[EM] A distance based method

fsimmons at pcc.edu fsimmons at pcc.edu
Fri Jul 15 12:07:46 PDT 2011


> I doubt it's monotonic, though it's probably not a practical 
> problem. That
> is, it would probably be totally impractical to try to use the
> nonmonotonicity for anything strategic, and it wouldn't even 
> lead to Yee
> diagram ugliness.

You would have to have at lest four candidates to get a non-monotonic example.  The reason it is so 
hard to find an example is that moving the winner up delays its entry into the fray, so it is competeing 
with only a proper subset of the candidates that it came out on top of before.


> fsimmons at pcc.edu wrote:
> > If we abandon the Euclidean metric, then we also abandon Voronoi
> > Polygons; the corresponding idea for more general metrics is 
> that of
> > a Dirichlet region.
> 
> That's strange. The Wikipedia article on Voronoi diagrams 
> mention 
> diagrams based on L_1 and Mahalanobis distance. Is the article 
> being 
> incorrect when it uses the term "Voronoi diagram" for these?

I'm sure tht would still get polygons for some metrics, but in general you wouldn't.

> 
> > It would be amusing to see Yee diagrams based on L_1 and L_infinity
> > metrics

> To my knowledge, L_inf is just L_1 rotated.

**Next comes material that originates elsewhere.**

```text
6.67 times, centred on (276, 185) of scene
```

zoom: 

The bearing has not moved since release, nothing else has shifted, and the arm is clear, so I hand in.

In two dimensions that is the case for the basic balls because a diamond is a rotated square.  But in 
three dimensions that is not the case, since an octagon is not just a rotated cube.
> 
> > Think of the Huntington Hill method of apportionment that is 
> used in
> > this country after every census. How many voters understand its
> > details? Less than one in a thousand, but that doesn't 
> matter; they
> > understand the proportionality goal of apportionment, and 
> they are
> > willing to let the experts take care of the details.
> 
> In that case, I think letting the experts decide produced the 
> wrong 
> outcome, and that Webster should have been used instead. But so 
> it goes.
> 

> From: Kevin Venzke 
> Hi,
> 
> --- En date de?: Jeu 14.7.11, Kristofer Munsterhjelm 
> a ?crit?:
> > Nonmonotonicity could be considered an error even with
> > honest voters. The argument would go something like: "Okay,
> > if we raise X, then X goes from winner to loser. That means
> > that the method is either wrong about who should have won in
> > the ballot set before we raised X (it shouldn't have been
> > X), or after we raised X (it should have been X). We have no
> > way of knowing which is the 'right' result, and so other
> > results could also be suspect".
> 
> I'm inclined to lump this in with IIA problems more generally. 
> It seems
> to tend to be the case that raising the winner adjusted the method's
> perceived relative strengths of other candidates, with unpredictable
> results.
> 
> I think I will try implementing the "eliminate the pairwise 
> loser of
> the most distant pair" method. I am curious how well it would 
> discourageburial. I wonder also how often it would fail Plurality...

Kevin,  the method fails Plurality, and is vulnerable to burying.  Its strong point should be with regards to 
compromising.

Compare it with the version that starts with closest candidates, and you will notice a differnce.  In 
particular, the "closest" version will be much more non-monotonic.